## SET TASK
Repeat the material exactly as it appears. Format the lines as a JSON array of strings and drop empty lines.
══ DATASET EXCERPT
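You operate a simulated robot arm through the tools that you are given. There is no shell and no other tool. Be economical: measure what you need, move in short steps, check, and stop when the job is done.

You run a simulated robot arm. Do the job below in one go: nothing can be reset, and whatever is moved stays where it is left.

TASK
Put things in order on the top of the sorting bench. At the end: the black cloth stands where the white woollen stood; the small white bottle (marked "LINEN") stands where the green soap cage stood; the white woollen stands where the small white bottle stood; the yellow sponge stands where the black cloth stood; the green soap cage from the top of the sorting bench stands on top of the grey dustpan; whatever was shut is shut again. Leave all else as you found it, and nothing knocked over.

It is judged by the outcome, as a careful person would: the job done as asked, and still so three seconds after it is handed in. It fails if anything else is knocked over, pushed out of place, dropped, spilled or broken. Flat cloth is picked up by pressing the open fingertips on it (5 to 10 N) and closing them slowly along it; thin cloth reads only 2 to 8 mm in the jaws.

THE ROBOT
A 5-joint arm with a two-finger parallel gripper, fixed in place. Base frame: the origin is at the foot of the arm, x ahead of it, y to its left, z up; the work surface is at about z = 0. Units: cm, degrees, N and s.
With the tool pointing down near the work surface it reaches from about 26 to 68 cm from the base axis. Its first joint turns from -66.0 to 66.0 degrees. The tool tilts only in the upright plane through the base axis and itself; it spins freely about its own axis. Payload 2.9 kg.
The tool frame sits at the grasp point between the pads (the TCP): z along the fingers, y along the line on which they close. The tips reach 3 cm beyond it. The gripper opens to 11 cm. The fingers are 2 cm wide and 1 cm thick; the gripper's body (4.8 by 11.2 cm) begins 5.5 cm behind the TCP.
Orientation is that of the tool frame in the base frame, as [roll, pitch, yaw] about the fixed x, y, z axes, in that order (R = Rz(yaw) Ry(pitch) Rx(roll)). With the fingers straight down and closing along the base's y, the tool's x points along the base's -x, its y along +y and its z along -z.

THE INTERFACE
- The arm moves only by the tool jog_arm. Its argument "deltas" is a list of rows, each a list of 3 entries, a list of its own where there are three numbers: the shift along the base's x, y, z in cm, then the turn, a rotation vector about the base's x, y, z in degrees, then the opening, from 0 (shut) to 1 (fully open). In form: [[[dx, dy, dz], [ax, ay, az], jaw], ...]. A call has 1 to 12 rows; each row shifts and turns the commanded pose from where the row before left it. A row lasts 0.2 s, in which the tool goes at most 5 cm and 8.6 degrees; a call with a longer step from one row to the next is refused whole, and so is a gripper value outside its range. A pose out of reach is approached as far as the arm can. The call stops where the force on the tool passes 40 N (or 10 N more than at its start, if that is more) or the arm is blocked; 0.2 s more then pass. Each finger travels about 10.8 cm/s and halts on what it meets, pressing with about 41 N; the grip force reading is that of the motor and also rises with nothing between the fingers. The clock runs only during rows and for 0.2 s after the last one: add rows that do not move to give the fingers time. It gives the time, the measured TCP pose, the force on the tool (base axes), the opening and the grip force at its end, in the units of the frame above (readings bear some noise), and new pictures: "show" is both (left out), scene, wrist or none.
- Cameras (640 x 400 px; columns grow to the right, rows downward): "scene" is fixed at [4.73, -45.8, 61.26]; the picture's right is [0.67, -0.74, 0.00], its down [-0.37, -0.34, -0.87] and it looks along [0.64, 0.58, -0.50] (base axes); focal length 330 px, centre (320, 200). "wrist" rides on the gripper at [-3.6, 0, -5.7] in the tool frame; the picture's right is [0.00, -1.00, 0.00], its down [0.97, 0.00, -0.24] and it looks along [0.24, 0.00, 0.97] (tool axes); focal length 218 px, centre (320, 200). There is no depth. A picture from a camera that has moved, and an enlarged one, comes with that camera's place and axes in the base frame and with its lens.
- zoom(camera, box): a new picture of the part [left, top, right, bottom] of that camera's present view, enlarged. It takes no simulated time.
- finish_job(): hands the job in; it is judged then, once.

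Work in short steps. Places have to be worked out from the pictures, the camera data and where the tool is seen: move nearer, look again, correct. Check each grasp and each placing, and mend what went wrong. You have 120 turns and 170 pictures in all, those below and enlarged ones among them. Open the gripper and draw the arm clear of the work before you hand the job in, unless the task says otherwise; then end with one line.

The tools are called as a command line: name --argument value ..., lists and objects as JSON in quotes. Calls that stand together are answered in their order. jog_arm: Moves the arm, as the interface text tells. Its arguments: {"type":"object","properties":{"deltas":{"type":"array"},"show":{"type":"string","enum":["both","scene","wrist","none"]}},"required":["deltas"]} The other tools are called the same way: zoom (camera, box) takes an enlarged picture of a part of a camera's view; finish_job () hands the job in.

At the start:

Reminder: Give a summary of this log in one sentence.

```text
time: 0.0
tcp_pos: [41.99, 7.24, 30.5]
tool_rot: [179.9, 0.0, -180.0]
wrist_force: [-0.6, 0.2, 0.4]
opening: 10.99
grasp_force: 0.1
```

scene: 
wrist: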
════
## COMPLETE ANSWER
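[
  "You operate a simulated robot arm through the tools that you are given. There is no shell and no other tool. Be economical: measure what you need, move in short steps, check, and stop when the job is done.",
  "You run a simulated robot arm. Do the job below in one go: nothing can be reset, and whatever is moved stays where it is left.",
  "TASK",
  "Put things in order on the top of the sorting bench. At the end: the black cloth stands where the white woollen stood; the small white bottle (marked \"LINEN\") stands where the green soap cage stood; the white woollen stands where the small white bottle stood; the yellow sponge stands where the black cloth stood; the green soap cage from the top of the sorting bench stands on top of the grey dustpan; whatever was shut is shut again. Leave all else as you found it, and nothing knocked over.",
  "It is judged by the outcome, as a careful person would: the job done as asked, and still so three seconds after it is handed in. It fails if anything else is knocked over, pushed out of place, dropped, spilled or broken. Flat cloth is picked up by pressing the open fingertips on it (5 to 10 N) and closing them slowly along it; thin cloth reads only 2 to 8 mm in the jaws.",
  "THE ROBOT",
  "A 5-joint arm with a two-finger parallel gripper, fixed in place. Base frame: the origin is at the foot of the arm, x ahead of it, y to its left, z up; the work surface is at about z = 0. Units: cm, degrees, N and s.",
  "With the tool pointing down near the work surface it reaches from about 26 to 68 cm from the base axis. Its first joint turns from -66.0 to 66.0 degrees. The tool tilts only in the upright plane through the base axis and itself; it spins freely about its own axis. Payload 2.9 kg.",
  "The tool frame sits at the grasp point between the pads (the TCP): z along the fingers, y along the line on which they close. The tips reach 3 cm beyond it. The gripper opens to 11 cm. The fingers are 2 cm wide and 1 cm thick; the gripper's body (4.8 by 11.2 cm) begins 5.5 cm behind the TCP.",
  "Orientation is that of the tool frame in the base frame, as [roll, pitch, yaw] about the fixed x, y, z axes, in that order (R = Rz(yaw) Ry(pitch) Rx(roll)). With the fingers straight down and closing along the base's y, the tool's x points along the base's -x, its y along +y and its z along -z.",
  "THE INTERFACE",
  "- The arm moves only by the tool jog_arm. Its argument \"deltas\" is a list of rows, each a list of 3 entries, a list of its own where there are three numbers: the shift along the base's x, y, z in cm, then the turn, a rotation vector about the base's x, y, z in degrees, then the opening, from 0 (shut) to 1 (fully open). In form: [[[dx, dy, dz], [ax, ay, az], jaw], ...]. A call has 1 to 12 rows; each row shifts and turns the commanded pose from where the row before left it. A row lasts 0.2 s, in which the tool goes at most 5 cm and 8.6 degrees; a call with a longer step from one row to the next is refused whole, and so is a gripper value outside its range. A pose out of reach is approached as far as the arm can. The call stops where the force on the tool passes 40 N (or 10 N more than at its start, if that is more) or the arm is blocked; 0.2 s more then pass. Each finger travels about 10.8 cm/s and halts on what it meets, pressing with about 41 N; the grip force reading is that of the motor and also rises with nothing between the fingers. The clock runs only during rows and for 0.2 s after the last one: add rows that do not move to give the fingers time. It gives the time, the measured TCP pose, the force on the tool (base axes), the opening and the grip force at its end, in the units of the frame above (readings bear some noise), and new pictures: \"show\" is both (left out), scene, wrist or none.",
  "- Cameras (640 x 400 px; columns grow to the right, rows downward): \"scene\" is fixed at [4.73, -45.8, 61.26]; the picture's right is [0.67, -0.74, 0.00], its down [-0.37, -0.34, -0.87] and it looks along [0.64, 0.58, -0.50] (base axes); focal length 330 px, centre (320, 200). \"wrist\" rides on the gripper at [-3.6, 0, -5.7] in the tool frame; the picture's right is [0.00, -1.00, 0.00], its down [0.97, 0.00, -0.24] and it looks along [0.24, 0.00, 0.97] (tool axes); focal length 218 px, centre (320, 200). There is no depth. A picture from a camera that has moved, and an enlarged one, comes with that camera's place and axes in the base frame and with its lens.",
  "- zoom(camera, box): a new picture of the part [left, top, right, bottom] of that camera's present view, enlarged. It takes no simulated time.",
  "- finish_job(): hands the job in; it is judged then, once.",
  "Work in short steps. Places have to be worked out from the pictures, the camera data and where the tool is seen: move nearer, look again, correct. Check each grasp and each placing, and mend what went wrong. You have 120 turns and 170 pictures in all, those below and enlarged ones among them. Open the gripper and draw the arm clear of the work before you hand the job in, unless the task says otherwise; then end with one line.",
  "The tools are called as a command line: name --argument value ..., lists and objects as JSON in quotes. Calls that stand together are answered in their order. jog_arm: Moves the arm, as the interface text tells. Its arguments: {\"type\":\"object\",\"properties\":{\"deltas\":{\"type\":\"array\"},\"show\":{\"type\":\"string\",\"enum\":[\"both\",\"scene\",\"wrist\",\"none\"]}},\"required\":[\"deltas\"]} The other tools are called the same way: zoom (camera, box) takes an enlarged picture of a part of a camera's view; finish_job () hands the job in.",
  "At the start:",
  "Reminder: Give a summary of this log in one sentence.",
  "```text",
  "time: 0.0",
  "tcp_pos: [41.99, 7.24, 30.5]",
  "tool_rot: [179.9, 0.0, -180.0]",
  "wrist_force: [-0.6, 0.2, 0.4]",
  "opening: 10.99",
  "grasp_force: 0.1",
  "```",
  "scene: ",
  "wrist:"
]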